> Work to do
Every line below that mentions the word "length" should be copied out.

> Dataset content

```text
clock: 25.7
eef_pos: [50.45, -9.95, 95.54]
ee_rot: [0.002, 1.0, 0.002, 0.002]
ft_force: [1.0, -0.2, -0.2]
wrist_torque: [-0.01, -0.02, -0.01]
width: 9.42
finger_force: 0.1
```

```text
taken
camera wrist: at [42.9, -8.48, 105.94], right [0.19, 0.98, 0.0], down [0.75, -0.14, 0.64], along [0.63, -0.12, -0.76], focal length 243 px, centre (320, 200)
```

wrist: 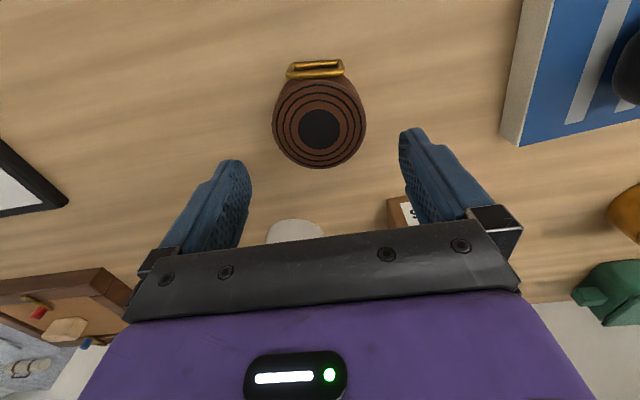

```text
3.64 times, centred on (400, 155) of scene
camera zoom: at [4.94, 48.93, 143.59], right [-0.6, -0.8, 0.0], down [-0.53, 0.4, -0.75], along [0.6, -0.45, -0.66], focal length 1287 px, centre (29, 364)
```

> Output below
camera wrist: at [42.9, -8.48, 105.94], right [0.19, 0.98, 0.0], down [0.75, -0.14, 0.64], along [0.63, -0.12, -0.76], focal length 243 px, centre (320, 200)
camera zoom: at [4.94, 48.93, 143.59], right [-0.6, -0.8, 0.0], down [-0.53, 0.4, -0.75], along [0.6, -0.45, -0.66], focal length 1287 px, centre (29, 364)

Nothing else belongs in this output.